___ Selected extract

Gen. Ronald R. Fogleman, USAF Chief of Staff, believes
that a "new American way of war" is emerging.
Traditionally, the US has "relied on large forces
employing mass, concentration, and firepower to attrit
enemy forces and defeat them in what many times became
costly but successful battles," he said at the
Air Force Association's Air Warfare symposium in Orlando,
Fla., in February. Now, however, technology and circumstances
are leading to unique military advantages, particularly
in airpower, that can be employed "to compel an
adversary to do our will at the least cost to the United
States in lives and resources."
We have an obligation as well as an opportunity, General
Fogleman said, to make the transition from "brute
force" attrition strategy to "a concept that
leverages our sophisticated military capabilities to
achieve US objectives by applying what I'd like to
refer to as an asymmetric force strategy."

______

## Task brief
Repeat the selected extract that opens with "Gen. Ronald R." in full.

___ Data entries

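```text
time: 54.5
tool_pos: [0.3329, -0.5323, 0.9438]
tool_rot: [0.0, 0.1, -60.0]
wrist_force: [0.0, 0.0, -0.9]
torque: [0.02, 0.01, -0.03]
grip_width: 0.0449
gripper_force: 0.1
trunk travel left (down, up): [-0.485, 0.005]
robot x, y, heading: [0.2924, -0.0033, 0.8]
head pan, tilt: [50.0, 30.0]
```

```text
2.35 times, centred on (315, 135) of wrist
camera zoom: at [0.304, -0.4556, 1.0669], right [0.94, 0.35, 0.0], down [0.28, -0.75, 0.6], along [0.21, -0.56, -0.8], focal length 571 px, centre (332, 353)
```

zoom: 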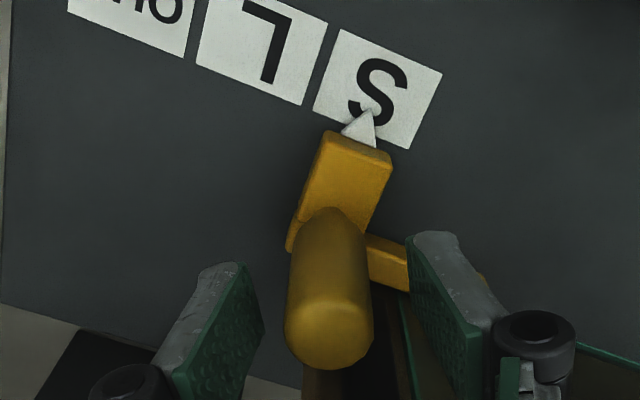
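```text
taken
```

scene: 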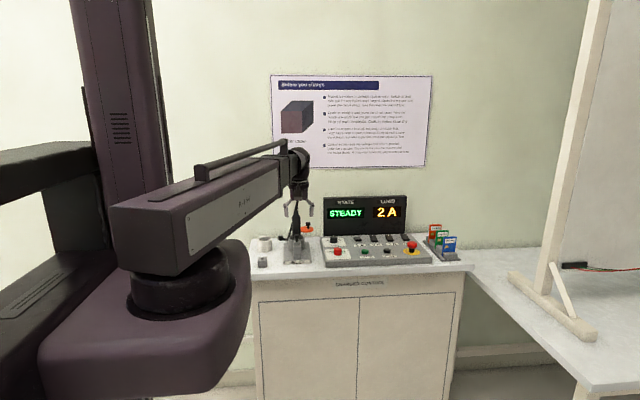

______

## Problem solution
Gen. Ronald R. Fogleman, USAF Chief of Staff, believes
that a "new American way of war" is emerging.
Traditionally, the US has "relied on large forces
employing mass, concentration, and firepower to attrit
enemy forces and defeat them in what many times became
costly but successful battles," he said at the
Air Force Association's Air Warfare symposium in Orlando,
Fla., in February. Now, however, technology and circumstances
are leading to unique military advantages, particularly
in airpower, that can be employed "to compel an
adversary to do our will at the least cost to the United
States in lives and resources."
We have an obligation as well as an opportunity, General
Fogleman said, to make the transition from "brute
force" attrition strategy to "a concept that
leverages our sophisticated military capabilities to
achieve US objectives by applying what I'd like to
refer to as an asymmetric force strategy."